Media Name: elliot-abrams.gif

I try to avoid Sunday morning talk shows like the plague, but somehow I happened to catch five minutes of Fareed Zakaria’s “GPS” show on CNN International. Elliott Abrams and Peter Beinart were arguing about the Gaza flotilla and Beinart’s New York Review of Books article about liberal Zionism.


What I found interesting about the segment was the exchange between the two men about the argument Beinart made in the article: that many young Jews saw the choice before them not as being between liberal Zionism and conservative Zionism, but rather between conservative Zionism and no Zionism. Beinart spelled out the argument, and this is what followed:

ZAKARIA: Elliott, you can briefly respond to this, and then we’ve got to go.


ABRAMS: OK. I think it’s quite historical.


What Peter is forgetting, that Jewish liberals have never supported Israel. They didn’t support the founding of the state of Israel. The reform movement was anti-Zionist for decades and decades.


Jewish liberals have a problem with particularism, nationalism, Zionism, and they always have. And it isn’t due to anything that is going on in Israel, it’s due to things that are going on inside their heads.
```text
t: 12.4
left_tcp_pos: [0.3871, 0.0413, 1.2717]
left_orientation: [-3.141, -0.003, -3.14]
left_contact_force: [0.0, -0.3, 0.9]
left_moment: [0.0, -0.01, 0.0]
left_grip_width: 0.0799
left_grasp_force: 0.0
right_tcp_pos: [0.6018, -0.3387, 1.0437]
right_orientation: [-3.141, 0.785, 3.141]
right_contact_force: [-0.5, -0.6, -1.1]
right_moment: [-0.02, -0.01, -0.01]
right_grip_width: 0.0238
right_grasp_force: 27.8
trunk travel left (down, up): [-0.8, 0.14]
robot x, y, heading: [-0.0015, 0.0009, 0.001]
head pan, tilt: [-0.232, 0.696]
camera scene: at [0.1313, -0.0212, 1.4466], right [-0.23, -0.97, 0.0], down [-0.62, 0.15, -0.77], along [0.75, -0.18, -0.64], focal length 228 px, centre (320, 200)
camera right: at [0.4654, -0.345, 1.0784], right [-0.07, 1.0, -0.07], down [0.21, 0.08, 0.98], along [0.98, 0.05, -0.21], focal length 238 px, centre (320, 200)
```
They need to grow up and realize that Israel has a right to defend itself. (emphasis mine)

I’ve included his whole response for context, but I’m only really interested in the italicized part of the argument. Aren’t all Americans supposed to have problems with nationalism? Not our own nationalism, of course, which we have re-labeled “exceptionalism.” But foreign nationalism? Isn’t that supposed to be pernicious?


The way in which Abrams presented the argument struck me as being a normative claim, not positive. That is, “particularism, nationalism, and Zionism” were not just things that Jewish liberals have problems with, but rather they were things that Jewish liberals have problems with but should not.


Abrams’ inclusion of Zionism alongside nationalism ought perhaps to caution him about Zionism’s susceptibility to the perils that have plagued other nationalisms through history.